---------- QUOTED PASSAGE ----------

Create Fully Specified Model for DGP

Create a two-state discrete-time Markov chain model for the switching mechanism.

P = [0.9 0.1; 0.2 0.8];
mc = dtmc(P);

mc is a fully specified dtmc object.

For each state, create an AR(0) (constant only) model for the response process. Store the models in a vector.

mdl1 = arima('Constant',2,'Variance',3);
mdl2 = arima('Constant',-2,'Variance',1);
mdl = [mdl1; mdl2];

mdl1 and mdl2 are fully specified arima objects.

Create a Markov-switching dynamic regression model from the switching mechanism mc and the vector of submodels mdl.

Mdl = msVAR(mc,mdl);

Mdl is a fully specified msVAR object.

Simulate Data from DGP

smooth requires responses to compute smoothed state probabilities. Generate one random response and state path, both of length 30, from the DGP.

rng(1000); % For reproducibility
[y,~,sp] = simulate(Mdl,30);

Compute State Probabilities

Compute filtered and smoothed state probabilities from the Markov-switching model given the simulated response data.

----------

_GIVEN TASK 1_
Type the quoted passage over again with no edits.

---------- COLLECTED DATA ----------

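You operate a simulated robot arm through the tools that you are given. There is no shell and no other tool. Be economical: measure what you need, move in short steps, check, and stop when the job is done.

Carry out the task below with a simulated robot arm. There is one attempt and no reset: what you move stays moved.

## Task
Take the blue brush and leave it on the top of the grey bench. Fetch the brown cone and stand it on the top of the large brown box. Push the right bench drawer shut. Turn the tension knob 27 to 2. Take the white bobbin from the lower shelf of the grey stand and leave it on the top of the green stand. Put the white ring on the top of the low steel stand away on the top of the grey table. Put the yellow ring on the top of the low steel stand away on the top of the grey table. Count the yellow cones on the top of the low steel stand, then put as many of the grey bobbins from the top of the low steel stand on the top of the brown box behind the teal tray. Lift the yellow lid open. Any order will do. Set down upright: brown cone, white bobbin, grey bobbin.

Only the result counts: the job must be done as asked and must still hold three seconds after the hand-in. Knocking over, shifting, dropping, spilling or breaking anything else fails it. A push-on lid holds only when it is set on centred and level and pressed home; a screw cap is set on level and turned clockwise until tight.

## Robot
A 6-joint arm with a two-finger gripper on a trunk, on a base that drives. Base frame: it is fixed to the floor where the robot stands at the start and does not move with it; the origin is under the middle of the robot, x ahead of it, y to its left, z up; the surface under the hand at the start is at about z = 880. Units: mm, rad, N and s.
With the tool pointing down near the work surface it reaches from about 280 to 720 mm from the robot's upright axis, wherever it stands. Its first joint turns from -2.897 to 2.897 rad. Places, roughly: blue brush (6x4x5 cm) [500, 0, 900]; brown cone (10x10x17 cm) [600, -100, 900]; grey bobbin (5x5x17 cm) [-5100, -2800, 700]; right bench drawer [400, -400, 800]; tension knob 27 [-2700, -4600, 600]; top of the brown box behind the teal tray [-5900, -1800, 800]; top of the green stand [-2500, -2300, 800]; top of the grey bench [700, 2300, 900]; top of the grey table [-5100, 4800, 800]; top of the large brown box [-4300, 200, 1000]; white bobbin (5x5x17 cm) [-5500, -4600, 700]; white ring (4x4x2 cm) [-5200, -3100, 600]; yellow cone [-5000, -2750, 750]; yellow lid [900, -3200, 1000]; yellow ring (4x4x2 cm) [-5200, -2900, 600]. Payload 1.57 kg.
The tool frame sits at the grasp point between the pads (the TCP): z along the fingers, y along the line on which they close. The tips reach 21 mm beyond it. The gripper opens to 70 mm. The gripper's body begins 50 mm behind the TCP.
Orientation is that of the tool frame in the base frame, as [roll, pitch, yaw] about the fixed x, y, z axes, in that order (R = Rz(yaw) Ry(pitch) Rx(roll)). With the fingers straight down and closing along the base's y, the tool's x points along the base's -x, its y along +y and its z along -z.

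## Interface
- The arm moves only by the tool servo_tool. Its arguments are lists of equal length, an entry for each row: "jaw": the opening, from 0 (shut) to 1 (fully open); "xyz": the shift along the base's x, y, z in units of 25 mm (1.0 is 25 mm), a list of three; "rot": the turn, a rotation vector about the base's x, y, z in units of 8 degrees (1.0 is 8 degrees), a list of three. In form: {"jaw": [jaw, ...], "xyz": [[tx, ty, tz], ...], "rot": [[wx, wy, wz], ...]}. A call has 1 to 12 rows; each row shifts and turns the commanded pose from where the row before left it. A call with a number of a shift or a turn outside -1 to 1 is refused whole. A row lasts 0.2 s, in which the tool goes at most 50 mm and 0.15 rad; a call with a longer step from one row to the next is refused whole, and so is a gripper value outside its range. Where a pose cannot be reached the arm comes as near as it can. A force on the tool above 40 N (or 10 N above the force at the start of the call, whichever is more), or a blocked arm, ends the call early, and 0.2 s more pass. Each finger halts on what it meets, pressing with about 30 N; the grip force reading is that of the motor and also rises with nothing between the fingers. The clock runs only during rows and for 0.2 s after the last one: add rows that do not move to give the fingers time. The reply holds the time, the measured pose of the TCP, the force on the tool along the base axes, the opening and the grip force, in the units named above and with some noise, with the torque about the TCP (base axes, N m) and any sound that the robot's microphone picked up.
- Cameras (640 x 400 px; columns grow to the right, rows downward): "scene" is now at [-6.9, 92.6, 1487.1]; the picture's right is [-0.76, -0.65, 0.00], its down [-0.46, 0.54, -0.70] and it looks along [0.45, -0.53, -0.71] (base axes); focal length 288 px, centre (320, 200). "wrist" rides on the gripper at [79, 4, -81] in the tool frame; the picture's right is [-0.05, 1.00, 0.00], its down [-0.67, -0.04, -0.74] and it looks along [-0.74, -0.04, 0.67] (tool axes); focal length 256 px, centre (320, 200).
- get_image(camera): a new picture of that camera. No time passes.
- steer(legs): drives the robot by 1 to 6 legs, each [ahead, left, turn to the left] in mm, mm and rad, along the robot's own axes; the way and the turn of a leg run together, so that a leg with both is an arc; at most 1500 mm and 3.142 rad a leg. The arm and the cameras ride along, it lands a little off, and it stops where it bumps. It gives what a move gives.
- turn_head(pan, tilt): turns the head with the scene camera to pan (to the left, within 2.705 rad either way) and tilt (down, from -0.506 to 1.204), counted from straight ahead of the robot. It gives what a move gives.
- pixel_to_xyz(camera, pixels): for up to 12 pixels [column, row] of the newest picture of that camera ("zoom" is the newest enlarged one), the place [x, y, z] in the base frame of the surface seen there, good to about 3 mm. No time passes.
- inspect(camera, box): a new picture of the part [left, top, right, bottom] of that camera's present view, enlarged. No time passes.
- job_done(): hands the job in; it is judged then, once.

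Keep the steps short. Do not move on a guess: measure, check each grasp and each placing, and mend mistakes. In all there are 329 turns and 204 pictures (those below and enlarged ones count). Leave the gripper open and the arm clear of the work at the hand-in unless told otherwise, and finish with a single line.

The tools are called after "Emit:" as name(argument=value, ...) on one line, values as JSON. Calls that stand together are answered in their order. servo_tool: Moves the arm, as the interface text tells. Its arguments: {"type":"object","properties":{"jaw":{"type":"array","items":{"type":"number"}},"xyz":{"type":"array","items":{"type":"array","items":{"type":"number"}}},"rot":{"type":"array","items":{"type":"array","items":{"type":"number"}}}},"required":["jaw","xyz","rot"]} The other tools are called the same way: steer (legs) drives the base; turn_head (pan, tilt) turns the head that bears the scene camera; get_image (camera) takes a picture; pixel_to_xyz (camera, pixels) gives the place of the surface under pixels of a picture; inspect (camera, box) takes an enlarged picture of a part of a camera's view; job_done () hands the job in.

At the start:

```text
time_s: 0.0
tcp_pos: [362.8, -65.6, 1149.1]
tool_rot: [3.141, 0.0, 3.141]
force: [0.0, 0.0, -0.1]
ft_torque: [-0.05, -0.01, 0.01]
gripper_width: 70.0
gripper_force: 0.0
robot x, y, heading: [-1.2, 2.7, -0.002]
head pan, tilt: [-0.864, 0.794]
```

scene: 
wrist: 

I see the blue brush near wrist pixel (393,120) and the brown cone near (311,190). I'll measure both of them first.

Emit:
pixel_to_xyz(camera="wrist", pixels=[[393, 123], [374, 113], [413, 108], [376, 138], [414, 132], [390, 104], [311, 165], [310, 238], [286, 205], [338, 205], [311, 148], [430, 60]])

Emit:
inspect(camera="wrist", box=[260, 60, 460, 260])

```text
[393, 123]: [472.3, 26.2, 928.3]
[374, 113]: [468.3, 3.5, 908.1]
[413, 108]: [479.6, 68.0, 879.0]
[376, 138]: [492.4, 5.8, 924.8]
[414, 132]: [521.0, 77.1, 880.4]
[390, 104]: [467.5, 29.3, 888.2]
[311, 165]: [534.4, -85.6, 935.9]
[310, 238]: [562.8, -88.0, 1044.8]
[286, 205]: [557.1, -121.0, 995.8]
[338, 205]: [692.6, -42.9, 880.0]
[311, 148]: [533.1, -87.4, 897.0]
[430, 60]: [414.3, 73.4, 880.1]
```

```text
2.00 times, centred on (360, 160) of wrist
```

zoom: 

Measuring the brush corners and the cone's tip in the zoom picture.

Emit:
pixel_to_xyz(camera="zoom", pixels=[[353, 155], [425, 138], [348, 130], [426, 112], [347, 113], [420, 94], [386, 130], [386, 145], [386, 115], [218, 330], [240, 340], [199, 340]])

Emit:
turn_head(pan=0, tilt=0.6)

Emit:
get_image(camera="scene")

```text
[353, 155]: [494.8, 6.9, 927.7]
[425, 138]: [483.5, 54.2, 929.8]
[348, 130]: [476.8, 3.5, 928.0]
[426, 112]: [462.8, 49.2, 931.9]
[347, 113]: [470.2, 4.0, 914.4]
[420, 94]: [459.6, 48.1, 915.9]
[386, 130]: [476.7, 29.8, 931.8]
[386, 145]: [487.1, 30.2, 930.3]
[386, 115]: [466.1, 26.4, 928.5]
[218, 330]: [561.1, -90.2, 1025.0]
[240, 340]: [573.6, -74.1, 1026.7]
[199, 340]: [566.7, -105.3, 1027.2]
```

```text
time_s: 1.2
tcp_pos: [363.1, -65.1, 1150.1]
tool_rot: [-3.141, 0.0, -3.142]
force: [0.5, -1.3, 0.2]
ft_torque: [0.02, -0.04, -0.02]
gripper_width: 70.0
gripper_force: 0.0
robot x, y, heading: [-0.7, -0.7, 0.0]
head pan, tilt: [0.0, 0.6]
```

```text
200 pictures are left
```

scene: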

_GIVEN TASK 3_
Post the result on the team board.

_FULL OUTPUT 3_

----------

_GIVEN TASK 2_
Return exactly, and only, the lines from the one containing "- job_done(): hands" down to the one containing "Keep the steps", with both of those lines included.

_FULL OUTPUT 1_
Create Fully Specified Model for DGP

Create a two-state discrete-time Markov chain model for the switching mechanism.

P = [0.9 0.1; 0.2 0.8];
mc = dtmc(P);

mc is a fully specified dtmc object.

For each state, create an AR(0) (constant only) model for the response process. Store the models in a vector.

mdl1 = arima('Constant',2,'Variance',3);
mdl2 = arima('Constant',-2,'Variance',1);
mdl = [mdl1; mdl2];

mdl1 and mdl2 are fully specified arima objects.

Create a Markov-switching dynamic regression model from the switching mechanism mc and the vector of submodels mdl.

Mdl = msVAR(mc,mdl);

Mdl is a fully specified msVAR object.

Simulate Data from DGP

smooth requires responses to compute smoothed state probabilities. Generate one random response and state path, both of length 30, from the DGP.

rng(1000); % For reproducibility
[y,~,sp] = simulate(Mdl,30);

Compute State Probabilities

Compute filtered and smoothed state probabilities from the Markov-switching model given the simulated response data.

_FULL OUTPUT 2_
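- job_done(): hands the job in; it is judged then, once.

Keep the steps short. Do not move on a guess: measure, check each grasp and each placing, and mend mistakes. In all there are 329 turns and 204 pictures (those below and enlarged ones count). Leave the gripper open and the arm clear of the work at the hand-in unless told otherwise, and finish with a single line.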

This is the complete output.